Il problema delle PMI è che chi si occupa dell’assessment è il responsabile dei sistemi informativi che, a sua volta, affida l‘attività agli stessi fornitori che offrono all’organizzazione il loro portafoglio di prodotti e i servizi ICT. Il che significa che, molto spesso, le valutazioni e i rapporti conseguenti all’assessment, anche se svolte con la corretta periodicità, vengono fatti in modo da non rivelare tutti i punti di debolezza delle soluzioni in uso. Non essendo super partes, questo tipo di valutazioni non solo risultano disfunzionali ma non aiutano il CdA a identificare correttamente i rischi e i costi associati a una o più vulnerabilità, impedendo all’organizzazione di presidiare le superfici di attacco e di mappare tutti i punti di esposizione estesi, legati agli end point (fissi e mobili), alla supply chain o allo shadow IT nel cloud.
 

Esistono degli strumenti automatici ma non bastano

Esistono degli strumenti automatizzati che permettono di fare un Vulnerability Assessment fai da te.
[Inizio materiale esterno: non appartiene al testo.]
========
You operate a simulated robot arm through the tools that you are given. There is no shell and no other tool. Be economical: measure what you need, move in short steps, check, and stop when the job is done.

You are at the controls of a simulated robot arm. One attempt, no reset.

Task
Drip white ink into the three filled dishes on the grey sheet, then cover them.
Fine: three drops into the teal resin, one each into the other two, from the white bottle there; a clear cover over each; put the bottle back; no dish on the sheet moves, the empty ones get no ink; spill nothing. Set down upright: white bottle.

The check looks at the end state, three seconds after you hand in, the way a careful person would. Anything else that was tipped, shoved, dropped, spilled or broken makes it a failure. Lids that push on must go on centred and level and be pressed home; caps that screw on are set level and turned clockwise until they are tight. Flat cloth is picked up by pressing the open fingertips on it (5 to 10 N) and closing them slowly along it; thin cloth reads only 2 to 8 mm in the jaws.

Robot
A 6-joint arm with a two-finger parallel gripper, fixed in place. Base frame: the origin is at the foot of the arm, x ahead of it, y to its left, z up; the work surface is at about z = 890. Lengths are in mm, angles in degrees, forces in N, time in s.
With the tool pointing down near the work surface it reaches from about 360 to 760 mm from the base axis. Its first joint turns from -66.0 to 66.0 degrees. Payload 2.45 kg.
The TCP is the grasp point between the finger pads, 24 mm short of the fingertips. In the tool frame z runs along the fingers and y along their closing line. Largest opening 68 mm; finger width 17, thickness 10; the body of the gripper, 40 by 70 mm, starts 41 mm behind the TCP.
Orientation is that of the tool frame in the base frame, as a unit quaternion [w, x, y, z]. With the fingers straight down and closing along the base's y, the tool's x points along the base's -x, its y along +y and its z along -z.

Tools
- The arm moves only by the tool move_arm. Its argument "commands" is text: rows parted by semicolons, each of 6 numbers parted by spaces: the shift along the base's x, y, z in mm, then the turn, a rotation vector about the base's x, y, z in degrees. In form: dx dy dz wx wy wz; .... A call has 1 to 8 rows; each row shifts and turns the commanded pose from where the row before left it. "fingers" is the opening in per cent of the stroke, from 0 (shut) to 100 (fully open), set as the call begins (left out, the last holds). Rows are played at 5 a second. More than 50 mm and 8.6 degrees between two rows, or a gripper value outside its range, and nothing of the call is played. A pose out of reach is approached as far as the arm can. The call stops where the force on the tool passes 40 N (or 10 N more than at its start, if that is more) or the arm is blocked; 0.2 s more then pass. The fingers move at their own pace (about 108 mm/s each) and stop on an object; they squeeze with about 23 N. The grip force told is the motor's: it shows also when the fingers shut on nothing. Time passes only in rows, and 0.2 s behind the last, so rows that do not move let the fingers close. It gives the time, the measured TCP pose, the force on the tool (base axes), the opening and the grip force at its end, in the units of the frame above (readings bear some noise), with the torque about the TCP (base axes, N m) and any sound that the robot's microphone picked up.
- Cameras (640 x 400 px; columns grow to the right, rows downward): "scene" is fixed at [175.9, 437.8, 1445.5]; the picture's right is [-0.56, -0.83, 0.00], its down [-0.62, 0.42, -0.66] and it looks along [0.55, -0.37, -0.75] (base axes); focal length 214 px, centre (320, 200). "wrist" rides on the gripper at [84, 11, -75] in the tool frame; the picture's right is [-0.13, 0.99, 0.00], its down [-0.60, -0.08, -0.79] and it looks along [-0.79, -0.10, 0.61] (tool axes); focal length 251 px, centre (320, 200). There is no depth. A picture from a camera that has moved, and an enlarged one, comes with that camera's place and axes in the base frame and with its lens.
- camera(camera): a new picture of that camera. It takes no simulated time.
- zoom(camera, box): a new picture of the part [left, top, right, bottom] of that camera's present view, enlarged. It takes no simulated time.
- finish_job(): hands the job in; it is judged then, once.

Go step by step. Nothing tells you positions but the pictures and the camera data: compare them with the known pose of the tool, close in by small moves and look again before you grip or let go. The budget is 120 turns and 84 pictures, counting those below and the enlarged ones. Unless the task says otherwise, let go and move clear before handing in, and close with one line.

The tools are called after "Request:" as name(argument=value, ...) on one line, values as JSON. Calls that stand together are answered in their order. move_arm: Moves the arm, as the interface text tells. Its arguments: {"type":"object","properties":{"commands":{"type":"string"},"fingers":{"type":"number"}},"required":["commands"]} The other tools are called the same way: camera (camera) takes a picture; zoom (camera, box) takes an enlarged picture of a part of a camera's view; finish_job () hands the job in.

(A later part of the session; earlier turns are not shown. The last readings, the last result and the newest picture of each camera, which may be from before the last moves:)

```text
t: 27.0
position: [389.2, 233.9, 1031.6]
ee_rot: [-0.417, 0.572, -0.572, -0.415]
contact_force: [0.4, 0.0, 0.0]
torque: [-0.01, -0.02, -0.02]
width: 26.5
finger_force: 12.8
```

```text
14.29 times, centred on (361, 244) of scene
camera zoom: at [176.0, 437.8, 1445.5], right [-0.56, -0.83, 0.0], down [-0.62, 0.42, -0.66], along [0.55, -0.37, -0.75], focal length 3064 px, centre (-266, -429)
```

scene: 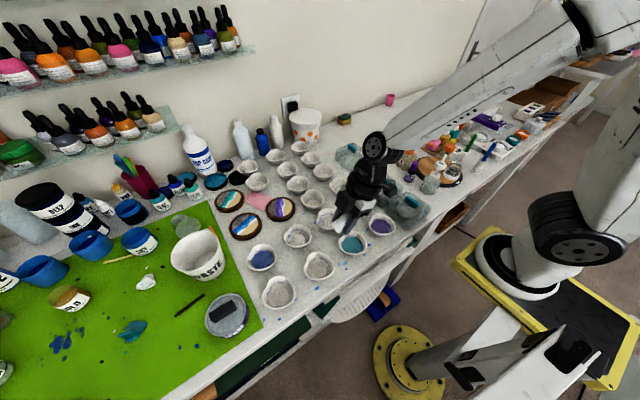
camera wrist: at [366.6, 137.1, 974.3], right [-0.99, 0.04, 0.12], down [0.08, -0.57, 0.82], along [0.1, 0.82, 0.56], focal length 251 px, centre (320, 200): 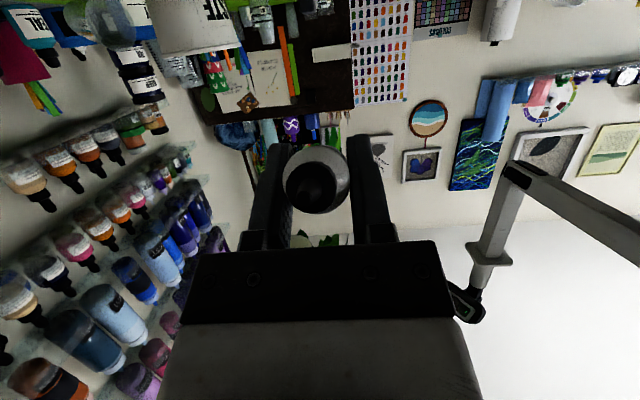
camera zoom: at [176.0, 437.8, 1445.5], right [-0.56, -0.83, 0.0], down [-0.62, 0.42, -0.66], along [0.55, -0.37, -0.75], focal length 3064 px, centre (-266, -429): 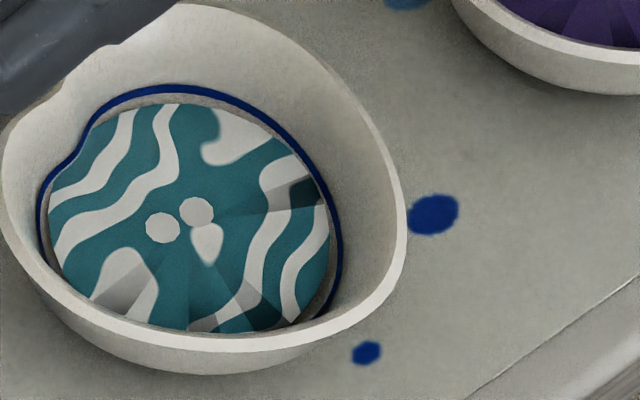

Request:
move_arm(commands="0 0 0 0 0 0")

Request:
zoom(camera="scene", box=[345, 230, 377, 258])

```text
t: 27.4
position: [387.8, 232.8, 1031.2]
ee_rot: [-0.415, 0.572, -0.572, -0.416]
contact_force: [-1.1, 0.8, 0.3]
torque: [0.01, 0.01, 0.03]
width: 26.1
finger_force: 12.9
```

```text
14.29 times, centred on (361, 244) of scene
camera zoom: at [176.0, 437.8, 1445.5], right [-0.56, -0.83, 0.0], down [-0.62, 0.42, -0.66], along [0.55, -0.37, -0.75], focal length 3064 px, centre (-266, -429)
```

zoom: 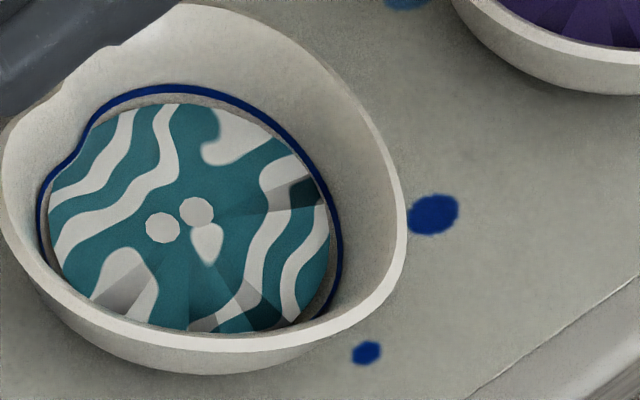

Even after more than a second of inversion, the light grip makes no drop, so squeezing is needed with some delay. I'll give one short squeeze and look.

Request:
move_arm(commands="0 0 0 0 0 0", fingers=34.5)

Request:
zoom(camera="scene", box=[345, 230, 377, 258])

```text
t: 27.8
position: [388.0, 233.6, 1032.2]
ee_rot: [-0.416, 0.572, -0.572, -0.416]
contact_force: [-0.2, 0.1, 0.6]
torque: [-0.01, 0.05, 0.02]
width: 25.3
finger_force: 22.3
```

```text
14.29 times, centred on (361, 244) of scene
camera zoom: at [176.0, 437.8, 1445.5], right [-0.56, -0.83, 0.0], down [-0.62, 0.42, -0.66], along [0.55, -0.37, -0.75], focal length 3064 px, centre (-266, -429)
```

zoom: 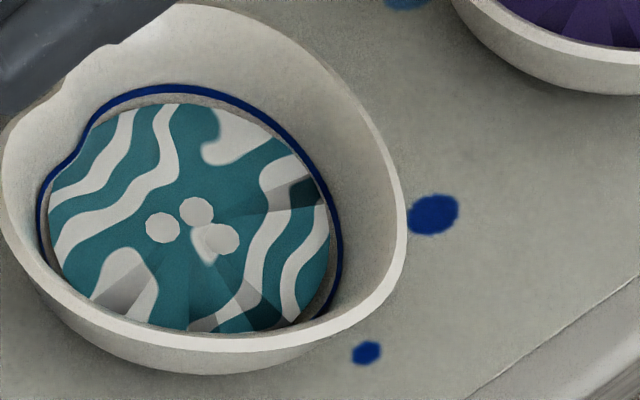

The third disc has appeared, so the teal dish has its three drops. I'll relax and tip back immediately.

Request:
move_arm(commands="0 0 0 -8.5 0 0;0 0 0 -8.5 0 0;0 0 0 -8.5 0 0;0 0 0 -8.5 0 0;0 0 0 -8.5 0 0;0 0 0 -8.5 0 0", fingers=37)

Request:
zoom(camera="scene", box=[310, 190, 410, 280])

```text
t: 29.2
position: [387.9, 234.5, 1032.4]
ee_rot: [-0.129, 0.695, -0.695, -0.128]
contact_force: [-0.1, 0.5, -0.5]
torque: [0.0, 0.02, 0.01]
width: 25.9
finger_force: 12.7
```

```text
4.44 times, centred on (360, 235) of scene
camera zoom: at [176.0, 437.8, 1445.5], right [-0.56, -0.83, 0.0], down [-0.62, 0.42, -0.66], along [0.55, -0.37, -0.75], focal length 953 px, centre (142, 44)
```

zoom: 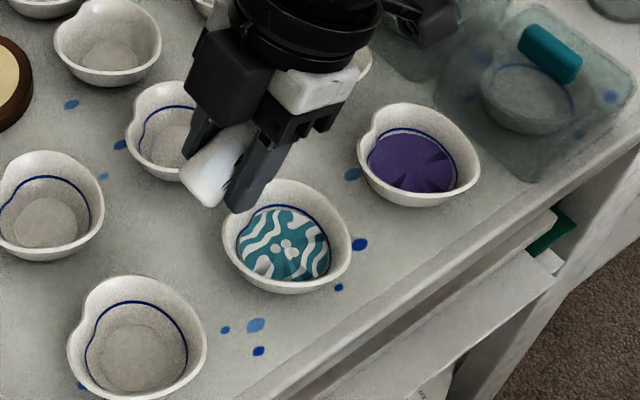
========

Ma attenzione a non fidarsi troppo: gli strumenti succitati, infatti, non sono ancora in grado di sostituire i livelli di controllo dei team di sicurezza esperti e qualificati. Molto spesso le falle più semplici non vengono rilevate ed è per questo che è fondamentale avere risorse interne estremamente preparate o partner esterni competenti, super partes e certificati capaci di assicurare massime garanzie di servizio relative alla scansione di server, workstation, infrastrutture di rete, sistemi informatici, dispositivi wireless e dispositivi fissi e mobili nonché applicazioni utilizzati da utenti, collaboratori, partner e clienti. In base alla complessità dell’organizzazione, questi test possono durare pochi minuti o richiedere alcune ore. Una volta completata la scansione, l’azienda riceve un rapporto che fornisce una panoramica di alto livello dei punti deboli e delle vulnerabilità rilevate che aiuta le PMI a decidere le priorità d’intervento. Mentre alcune vulnerabilità potrebbero essere trascurabili e non giustificare sforzi correttivi, altre potrebbero essere gravi e richiedere un’attenzione immediata, volta a correggere i punti deboli prima che possano essere sfruttati dagli hacker.